=== Set problem ===
Read through the entries below and return each line with the word "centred".

──────── Records supplied ────────

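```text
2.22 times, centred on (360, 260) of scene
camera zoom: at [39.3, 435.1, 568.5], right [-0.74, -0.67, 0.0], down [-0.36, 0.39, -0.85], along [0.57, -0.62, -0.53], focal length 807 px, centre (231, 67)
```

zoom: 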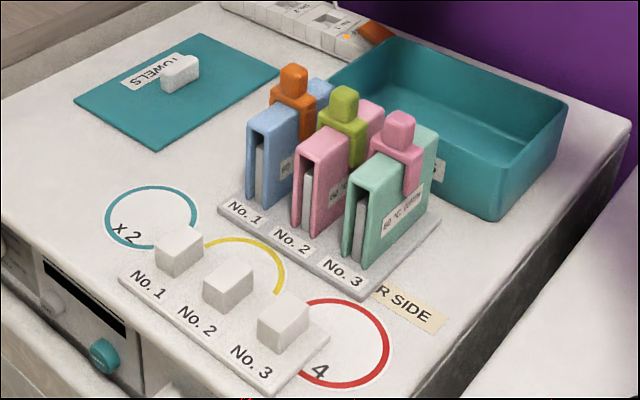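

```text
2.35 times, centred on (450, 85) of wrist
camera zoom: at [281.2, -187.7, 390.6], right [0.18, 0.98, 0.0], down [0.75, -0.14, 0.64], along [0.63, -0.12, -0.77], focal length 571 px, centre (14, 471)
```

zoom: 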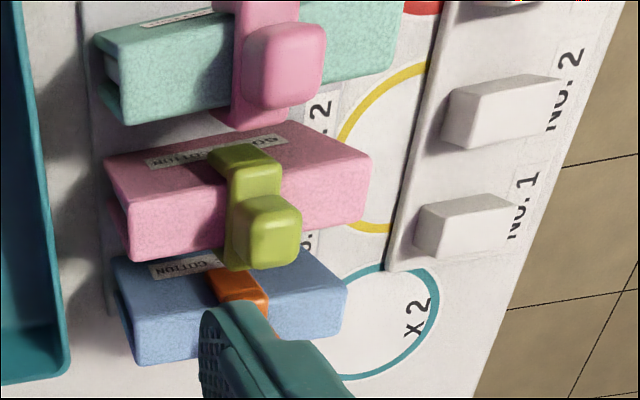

────────
──────── Records supplied ────────

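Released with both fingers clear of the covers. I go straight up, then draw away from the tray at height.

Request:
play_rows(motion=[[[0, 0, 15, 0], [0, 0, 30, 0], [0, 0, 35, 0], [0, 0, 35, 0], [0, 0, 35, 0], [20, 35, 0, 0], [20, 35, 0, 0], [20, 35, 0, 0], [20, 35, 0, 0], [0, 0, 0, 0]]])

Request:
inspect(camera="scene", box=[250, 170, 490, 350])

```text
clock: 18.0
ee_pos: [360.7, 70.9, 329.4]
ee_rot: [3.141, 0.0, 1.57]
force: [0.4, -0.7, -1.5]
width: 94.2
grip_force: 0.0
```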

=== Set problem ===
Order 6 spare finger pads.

────────

=== Output ===
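2.22 times, centred on (360, 260) of scene
2.35 times, centred on (450, 85) of wrist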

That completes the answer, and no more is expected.